Aluminium (Al) – part of a series on metals commonly alloyed with stainless steel to form varying grades of material
Aluminium is a chemical element with an atomic weight of 26.981. On the periodic table, aluminium sits between magnesium and silicon – atomic number 13. It is a silver-coloured metal that is corrosion resistant and very pliable with a melting point of 660 degrees centigrade.
Discovery of aluminium
Scientists in the late 1700s suspected that an unknown metal existed in a salt called alum. They didn’t have a way to extract the metal until a Danish chemist, Hans Christian Oersted, was able to produce a tiny amount of aluminium for the first time in 1824.
The German chemist Friedrich Wöhler developed a more efficient way to refine aluminium, and in 1845 was able to produce small pieces of the metal that allowed him to determine some of the element’s properties.
In 1856, Wöhler’s process was improved upon by the Frenchman Henri Étienne Sainte-Claire Deville. Deville’s new method allowed the first industrial production of aluminium, however, it was challenging to produce and supply was scarce.
Aluminium as status symbol
If you were a head of state in the 1860s and you were considered important enough to receive a dinner invitation from the French Emperor Napoleon III, when you arrived at court, you would have been amazed and honoured to see your food was being served on aluminium plates. If you were a mere Duke, you would have had to make do with gold plates!
Aluminium plates were worth far more than gold plates as gold you could dig up in lumps but aluminium involved a much more complex process of production.

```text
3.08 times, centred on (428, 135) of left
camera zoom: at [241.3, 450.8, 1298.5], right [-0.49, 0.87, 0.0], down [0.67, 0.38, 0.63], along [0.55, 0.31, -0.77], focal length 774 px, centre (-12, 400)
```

Modern industrial processes have reduced the cost dramatically, but aluminium is still not very efficient to produce and requires a lot of electricity to power the production process. The average aluminium smelting plant, producing around 110 tons per year, uses the same amount of electrical power as a small town.
Global production of aluminium
Most aluminium is extracted from bauxite ore and there are large deposits in China, India, Brazil, Russia and Australia. Australia is one of the world’s largest producers, refining approximately 2 million tons of aluminium per year. This massive output comes at an enormous cost in energy, using 12% of the country’s total electricity supply. The population of Australia is approximately 25 million people, which means aluminium production uses as much power as 3 million people!

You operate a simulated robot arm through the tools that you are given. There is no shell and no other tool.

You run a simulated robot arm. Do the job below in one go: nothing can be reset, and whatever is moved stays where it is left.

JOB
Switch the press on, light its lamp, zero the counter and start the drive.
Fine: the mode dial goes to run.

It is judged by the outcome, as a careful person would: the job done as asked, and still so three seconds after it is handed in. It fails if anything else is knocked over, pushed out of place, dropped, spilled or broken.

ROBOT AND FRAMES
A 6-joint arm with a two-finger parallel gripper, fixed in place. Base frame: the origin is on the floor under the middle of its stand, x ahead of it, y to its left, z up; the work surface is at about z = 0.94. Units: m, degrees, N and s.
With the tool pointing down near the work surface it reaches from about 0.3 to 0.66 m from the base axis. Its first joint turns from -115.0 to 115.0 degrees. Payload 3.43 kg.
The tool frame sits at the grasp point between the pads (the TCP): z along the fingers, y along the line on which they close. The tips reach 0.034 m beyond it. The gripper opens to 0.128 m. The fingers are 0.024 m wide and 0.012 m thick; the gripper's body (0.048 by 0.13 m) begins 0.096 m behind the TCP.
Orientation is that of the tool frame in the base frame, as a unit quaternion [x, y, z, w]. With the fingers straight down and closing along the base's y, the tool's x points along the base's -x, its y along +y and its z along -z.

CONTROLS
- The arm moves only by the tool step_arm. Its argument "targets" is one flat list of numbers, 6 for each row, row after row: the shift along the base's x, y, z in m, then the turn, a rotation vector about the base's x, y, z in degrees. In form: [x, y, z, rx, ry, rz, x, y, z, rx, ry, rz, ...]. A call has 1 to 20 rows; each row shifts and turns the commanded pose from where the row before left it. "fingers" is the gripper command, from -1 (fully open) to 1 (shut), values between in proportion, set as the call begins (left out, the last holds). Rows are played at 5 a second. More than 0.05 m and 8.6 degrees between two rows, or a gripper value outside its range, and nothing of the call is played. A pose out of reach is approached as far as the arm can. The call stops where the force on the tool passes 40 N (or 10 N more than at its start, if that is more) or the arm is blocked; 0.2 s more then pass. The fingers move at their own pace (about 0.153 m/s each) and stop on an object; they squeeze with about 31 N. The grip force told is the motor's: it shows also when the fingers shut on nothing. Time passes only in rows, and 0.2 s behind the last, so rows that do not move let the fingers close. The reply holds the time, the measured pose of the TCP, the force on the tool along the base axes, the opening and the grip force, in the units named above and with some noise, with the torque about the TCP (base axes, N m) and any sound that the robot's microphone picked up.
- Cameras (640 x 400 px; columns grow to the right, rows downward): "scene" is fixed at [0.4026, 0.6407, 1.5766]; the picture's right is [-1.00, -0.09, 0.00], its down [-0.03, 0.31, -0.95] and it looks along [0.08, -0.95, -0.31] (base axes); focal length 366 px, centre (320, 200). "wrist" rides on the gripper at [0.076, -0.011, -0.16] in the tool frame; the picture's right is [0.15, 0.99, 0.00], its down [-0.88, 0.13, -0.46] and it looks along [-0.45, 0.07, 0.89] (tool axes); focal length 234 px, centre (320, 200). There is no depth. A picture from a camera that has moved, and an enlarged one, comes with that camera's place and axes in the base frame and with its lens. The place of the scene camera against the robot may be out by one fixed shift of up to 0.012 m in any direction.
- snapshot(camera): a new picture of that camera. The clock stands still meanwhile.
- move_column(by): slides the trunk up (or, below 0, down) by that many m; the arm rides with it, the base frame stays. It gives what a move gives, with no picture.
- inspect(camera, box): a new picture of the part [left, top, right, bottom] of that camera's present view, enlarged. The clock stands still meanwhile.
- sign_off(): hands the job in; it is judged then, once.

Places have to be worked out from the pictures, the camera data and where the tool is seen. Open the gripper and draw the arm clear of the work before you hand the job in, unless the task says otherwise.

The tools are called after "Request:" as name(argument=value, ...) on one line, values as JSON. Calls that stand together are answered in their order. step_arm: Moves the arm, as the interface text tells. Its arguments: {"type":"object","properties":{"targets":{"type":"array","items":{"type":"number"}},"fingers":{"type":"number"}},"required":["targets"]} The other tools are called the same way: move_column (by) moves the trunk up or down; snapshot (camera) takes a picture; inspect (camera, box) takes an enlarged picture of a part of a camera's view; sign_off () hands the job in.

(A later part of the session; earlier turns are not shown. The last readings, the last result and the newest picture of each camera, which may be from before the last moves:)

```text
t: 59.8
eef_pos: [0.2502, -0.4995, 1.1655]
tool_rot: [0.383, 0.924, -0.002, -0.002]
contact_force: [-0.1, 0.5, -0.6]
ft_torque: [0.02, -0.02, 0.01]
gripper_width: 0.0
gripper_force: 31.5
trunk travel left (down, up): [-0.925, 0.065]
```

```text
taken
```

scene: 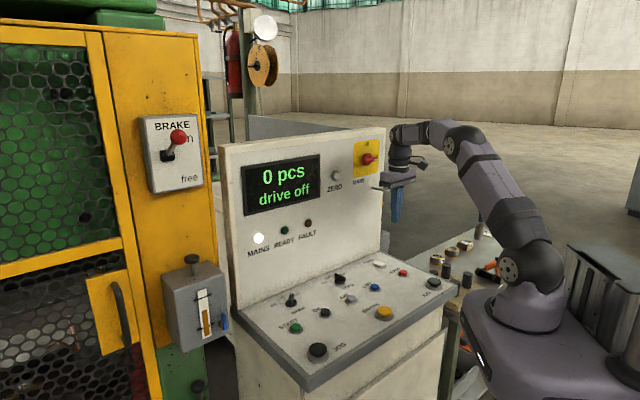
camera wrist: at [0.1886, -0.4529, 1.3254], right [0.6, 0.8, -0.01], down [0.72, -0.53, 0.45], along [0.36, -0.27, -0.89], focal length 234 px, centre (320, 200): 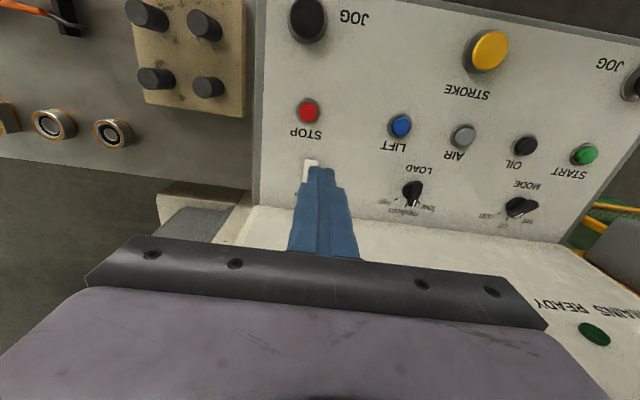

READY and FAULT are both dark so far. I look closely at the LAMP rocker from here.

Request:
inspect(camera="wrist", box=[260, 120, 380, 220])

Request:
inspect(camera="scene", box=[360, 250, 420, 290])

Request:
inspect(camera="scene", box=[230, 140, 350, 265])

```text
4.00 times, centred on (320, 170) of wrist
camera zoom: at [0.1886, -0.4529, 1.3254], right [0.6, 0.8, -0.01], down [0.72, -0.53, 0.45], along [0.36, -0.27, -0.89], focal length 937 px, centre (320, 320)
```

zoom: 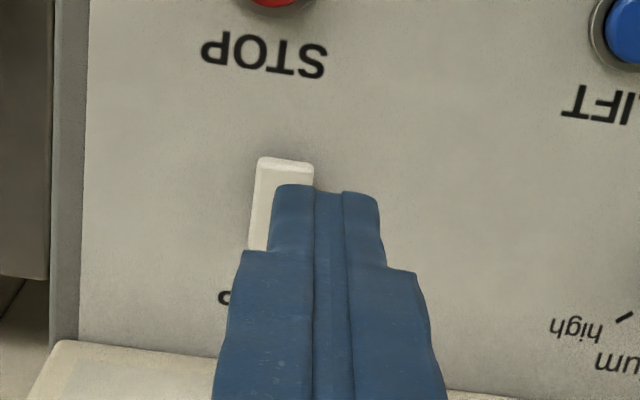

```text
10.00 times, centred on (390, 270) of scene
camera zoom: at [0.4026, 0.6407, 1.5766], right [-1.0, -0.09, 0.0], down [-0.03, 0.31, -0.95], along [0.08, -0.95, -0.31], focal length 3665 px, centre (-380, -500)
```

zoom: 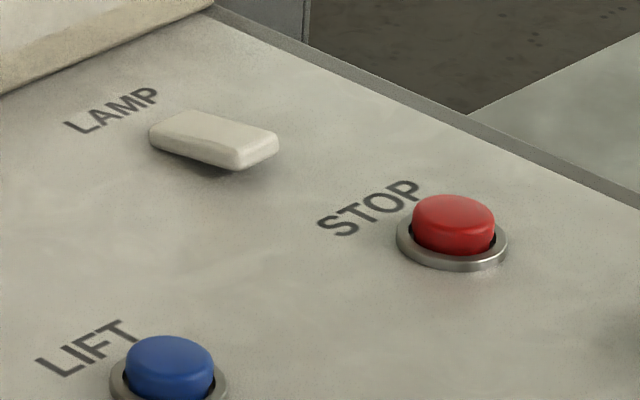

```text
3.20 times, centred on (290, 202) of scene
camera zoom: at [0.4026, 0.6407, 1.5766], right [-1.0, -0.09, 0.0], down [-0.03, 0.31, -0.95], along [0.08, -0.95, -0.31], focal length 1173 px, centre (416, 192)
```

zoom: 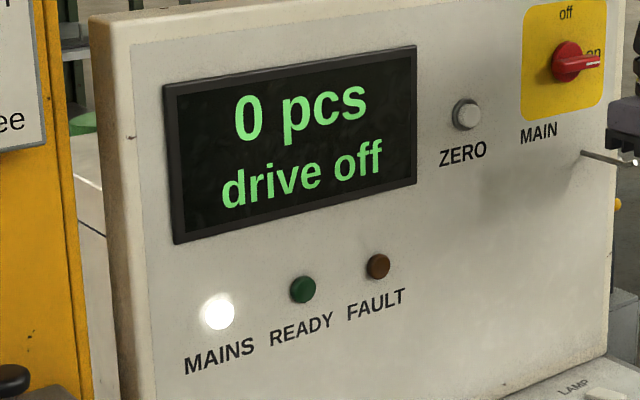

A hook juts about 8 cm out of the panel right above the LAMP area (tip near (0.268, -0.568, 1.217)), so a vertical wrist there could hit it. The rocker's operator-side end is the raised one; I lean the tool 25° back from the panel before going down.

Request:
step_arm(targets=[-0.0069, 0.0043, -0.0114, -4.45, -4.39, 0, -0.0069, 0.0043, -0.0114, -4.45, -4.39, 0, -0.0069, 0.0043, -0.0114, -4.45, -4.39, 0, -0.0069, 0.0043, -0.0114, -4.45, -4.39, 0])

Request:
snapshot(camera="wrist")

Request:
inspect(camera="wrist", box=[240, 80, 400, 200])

The energy cost of aluminium makes it a fantastic material to recycle. Every time we recycle an aluminium car wheel or drinks can we save 95% of the energy required to make the same amount of aluminium from bauxite.
The processes used to produce aluminium are also responsible for various types of waste products. In the United States alone, aluminium plants create a colossal five million metric tons of carbon dioxide each year.
Applications of aluminium
Aluminium’s appeal to industry comes not only from its tensile strength, but also the fact that it is one third as dense as steel making it ideal for the production of lightweight products. Add to this the metal’s incredible resistance to corrosion, and you have an almost perfect material.
For these reasons, aluminium is everywhere today. It is used in the construction of planes, cars, bikes, drink cans and even as a foil for cooking.
A Boeing 777 has a maximum empty operating weight of approximately 304,000 lbs or 137.8 metric tonnes. Over 70 per cent of the aeroplane is made from aluminium and who knows if it would be able to be manufactured with the added weight of other metals.
Aluminium is also used in the PVD industry. Amongst other uses, aluminium can be applied as a thin film to the surface of glass sheets to make mirrors.